-- BEGIN --

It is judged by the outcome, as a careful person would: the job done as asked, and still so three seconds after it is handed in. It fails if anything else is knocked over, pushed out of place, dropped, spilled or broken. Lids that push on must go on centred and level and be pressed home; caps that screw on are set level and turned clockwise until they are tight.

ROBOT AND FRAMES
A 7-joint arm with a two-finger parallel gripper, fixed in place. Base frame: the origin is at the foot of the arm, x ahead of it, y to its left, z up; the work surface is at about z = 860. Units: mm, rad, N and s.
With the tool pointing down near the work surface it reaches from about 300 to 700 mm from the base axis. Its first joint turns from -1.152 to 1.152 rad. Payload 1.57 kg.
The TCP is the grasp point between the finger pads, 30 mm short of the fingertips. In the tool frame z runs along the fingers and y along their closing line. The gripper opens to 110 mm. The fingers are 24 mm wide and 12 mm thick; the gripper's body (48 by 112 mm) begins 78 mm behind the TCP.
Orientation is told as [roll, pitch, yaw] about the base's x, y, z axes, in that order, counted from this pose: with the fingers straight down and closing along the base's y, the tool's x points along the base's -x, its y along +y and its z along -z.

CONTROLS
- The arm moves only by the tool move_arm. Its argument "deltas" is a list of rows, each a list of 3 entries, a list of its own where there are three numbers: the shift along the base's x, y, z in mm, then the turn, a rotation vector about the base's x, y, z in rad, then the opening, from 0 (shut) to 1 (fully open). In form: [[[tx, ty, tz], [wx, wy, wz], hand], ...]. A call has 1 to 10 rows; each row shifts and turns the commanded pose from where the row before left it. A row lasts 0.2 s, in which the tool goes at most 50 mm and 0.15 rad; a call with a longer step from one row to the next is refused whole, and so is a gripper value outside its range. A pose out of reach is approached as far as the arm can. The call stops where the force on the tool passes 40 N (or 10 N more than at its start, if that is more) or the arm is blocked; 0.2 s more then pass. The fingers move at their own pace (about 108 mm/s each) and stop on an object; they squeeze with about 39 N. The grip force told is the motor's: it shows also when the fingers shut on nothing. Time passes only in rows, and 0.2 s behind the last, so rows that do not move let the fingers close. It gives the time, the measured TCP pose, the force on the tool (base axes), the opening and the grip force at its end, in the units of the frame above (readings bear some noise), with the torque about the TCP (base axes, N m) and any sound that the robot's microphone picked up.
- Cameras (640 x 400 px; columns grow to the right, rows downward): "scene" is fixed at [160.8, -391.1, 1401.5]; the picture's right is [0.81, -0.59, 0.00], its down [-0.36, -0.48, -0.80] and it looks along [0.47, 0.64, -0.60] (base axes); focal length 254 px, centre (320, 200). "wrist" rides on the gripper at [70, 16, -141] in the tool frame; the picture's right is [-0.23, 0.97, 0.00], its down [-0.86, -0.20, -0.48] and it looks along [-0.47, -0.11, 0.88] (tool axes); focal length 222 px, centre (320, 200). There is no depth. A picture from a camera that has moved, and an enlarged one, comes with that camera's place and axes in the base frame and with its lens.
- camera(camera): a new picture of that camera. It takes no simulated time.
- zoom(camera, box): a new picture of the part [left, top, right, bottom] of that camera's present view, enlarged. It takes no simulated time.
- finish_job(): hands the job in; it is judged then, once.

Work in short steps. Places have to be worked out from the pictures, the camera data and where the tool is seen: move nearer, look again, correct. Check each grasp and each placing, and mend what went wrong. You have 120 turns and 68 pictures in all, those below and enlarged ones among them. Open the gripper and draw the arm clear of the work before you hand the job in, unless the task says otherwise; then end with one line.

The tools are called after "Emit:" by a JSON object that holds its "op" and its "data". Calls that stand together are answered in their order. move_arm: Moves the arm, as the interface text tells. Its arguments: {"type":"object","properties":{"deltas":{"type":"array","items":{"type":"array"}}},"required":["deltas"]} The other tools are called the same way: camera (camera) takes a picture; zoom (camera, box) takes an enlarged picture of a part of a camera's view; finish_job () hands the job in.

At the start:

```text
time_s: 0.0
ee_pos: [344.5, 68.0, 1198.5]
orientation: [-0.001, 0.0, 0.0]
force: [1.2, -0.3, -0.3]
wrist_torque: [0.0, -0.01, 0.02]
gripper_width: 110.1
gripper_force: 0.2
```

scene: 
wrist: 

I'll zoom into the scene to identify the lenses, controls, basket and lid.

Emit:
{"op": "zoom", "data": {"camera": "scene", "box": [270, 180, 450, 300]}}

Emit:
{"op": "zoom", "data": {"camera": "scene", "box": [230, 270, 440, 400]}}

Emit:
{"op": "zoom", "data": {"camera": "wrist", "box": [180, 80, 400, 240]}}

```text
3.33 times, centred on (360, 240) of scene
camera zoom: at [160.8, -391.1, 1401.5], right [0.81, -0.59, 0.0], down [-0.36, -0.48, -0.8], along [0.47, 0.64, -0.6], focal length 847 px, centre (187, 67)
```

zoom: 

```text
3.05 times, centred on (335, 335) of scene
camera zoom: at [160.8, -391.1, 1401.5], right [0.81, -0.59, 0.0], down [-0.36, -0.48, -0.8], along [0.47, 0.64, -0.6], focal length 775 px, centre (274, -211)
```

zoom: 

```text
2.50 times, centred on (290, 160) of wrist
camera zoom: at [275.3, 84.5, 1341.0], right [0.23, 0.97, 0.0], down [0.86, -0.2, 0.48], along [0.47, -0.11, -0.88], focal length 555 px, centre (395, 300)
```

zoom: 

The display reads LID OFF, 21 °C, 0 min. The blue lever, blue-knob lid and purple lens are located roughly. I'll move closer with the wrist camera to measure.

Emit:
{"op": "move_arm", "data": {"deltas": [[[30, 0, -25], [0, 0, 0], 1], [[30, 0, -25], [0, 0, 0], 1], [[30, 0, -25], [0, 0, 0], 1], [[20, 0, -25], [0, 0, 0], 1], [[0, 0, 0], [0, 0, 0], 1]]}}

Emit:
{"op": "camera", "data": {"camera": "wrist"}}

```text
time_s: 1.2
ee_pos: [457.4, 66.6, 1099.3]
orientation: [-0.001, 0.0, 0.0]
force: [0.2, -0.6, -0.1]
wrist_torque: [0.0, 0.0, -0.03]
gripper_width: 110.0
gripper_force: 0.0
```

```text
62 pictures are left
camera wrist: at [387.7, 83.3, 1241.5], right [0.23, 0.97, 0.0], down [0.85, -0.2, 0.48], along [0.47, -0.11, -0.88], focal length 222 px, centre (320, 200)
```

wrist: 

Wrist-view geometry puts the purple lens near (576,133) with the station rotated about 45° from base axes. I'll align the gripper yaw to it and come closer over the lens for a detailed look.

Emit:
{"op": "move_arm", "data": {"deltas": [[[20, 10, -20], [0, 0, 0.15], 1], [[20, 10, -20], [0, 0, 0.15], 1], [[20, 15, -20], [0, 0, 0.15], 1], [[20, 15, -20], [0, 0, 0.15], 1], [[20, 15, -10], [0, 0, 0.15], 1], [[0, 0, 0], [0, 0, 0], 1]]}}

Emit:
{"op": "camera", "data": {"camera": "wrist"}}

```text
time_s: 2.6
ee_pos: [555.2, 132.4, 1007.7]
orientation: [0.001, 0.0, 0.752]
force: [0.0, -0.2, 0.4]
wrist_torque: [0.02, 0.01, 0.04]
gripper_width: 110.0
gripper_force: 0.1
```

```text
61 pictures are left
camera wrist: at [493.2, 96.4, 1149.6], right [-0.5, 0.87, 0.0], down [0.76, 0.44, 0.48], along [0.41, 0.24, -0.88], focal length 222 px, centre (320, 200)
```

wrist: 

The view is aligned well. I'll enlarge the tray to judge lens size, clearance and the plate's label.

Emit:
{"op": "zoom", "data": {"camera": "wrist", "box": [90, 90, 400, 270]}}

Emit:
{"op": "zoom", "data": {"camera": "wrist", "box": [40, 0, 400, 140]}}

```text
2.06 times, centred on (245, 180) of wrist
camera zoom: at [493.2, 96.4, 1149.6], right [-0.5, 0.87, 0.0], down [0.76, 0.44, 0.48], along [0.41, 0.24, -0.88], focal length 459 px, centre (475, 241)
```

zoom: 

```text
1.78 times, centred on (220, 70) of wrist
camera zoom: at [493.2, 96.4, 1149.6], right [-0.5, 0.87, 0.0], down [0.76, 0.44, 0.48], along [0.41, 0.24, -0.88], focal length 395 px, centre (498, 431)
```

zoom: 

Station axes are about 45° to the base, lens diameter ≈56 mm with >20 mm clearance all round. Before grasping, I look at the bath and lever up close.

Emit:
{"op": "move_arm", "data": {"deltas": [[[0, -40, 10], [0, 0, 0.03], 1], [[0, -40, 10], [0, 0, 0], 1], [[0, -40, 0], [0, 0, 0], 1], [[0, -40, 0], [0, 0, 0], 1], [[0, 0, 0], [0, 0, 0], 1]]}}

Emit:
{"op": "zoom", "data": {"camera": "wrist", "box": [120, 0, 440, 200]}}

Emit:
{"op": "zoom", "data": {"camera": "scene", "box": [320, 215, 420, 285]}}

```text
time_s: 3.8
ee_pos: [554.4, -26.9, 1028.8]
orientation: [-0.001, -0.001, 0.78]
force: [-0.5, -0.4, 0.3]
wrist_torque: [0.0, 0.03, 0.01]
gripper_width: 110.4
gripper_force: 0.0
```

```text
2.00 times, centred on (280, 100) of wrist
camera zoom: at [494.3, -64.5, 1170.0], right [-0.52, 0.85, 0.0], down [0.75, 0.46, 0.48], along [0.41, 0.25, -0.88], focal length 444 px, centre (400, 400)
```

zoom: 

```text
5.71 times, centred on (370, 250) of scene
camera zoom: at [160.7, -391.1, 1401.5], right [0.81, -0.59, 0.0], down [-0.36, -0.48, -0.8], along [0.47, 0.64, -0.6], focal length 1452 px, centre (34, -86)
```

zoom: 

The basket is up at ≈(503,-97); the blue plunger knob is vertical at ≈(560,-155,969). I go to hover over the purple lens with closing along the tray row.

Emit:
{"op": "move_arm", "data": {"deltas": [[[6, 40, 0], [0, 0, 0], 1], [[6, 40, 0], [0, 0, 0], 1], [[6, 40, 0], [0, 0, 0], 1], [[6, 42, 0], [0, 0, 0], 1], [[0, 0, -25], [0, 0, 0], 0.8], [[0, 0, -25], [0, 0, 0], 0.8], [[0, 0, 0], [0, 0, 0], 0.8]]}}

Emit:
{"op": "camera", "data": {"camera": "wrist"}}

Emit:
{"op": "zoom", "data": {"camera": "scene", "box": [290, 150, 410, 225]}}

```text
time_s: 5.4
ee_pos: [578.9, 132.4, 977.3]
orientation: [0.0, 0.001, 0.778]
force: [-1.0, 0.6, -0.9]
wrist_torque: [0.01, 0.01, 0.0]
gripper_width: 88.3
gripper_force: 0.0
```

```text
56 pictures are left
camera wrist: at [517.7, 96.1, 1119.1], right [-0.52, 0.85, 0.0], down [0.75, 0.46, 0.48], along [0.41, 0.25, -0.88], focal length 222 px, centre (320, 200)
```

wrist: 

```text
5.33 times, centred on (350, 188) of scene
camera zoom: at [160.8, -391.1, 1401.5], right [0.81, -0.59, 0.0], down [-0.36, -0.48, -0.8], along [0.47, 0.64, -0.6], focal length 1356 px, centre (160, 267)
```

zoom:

-- END --

[EXERCISE DETAILS]
Write down every line of the data above that includes the string "short".

[SOLUTION TO THIS EXERCISE]
The TCP is the grasp point between the finger pads, 30 mm short of the fingertips. In the tool frame z runs along the fingers and y along their closing line. The gripper opens to 110 mm. The fingers are 24 mm wide and 12 mm thick; the gripper's body (48 by 112 mm) begins 78 mm behind the TCP.
Work in short steps. Places have to be worked out from the pictures, the camera data and where the tool is seen: move nearer, look again, correct. Check each grasp and each placing, and mend what went wrong. You have 120 turns and 68 pictures in all, those below and enlarged ones among them. Open the gripper and draw the arm clear of the work before you hand the job in, unless the task says otherwise; then end with one line.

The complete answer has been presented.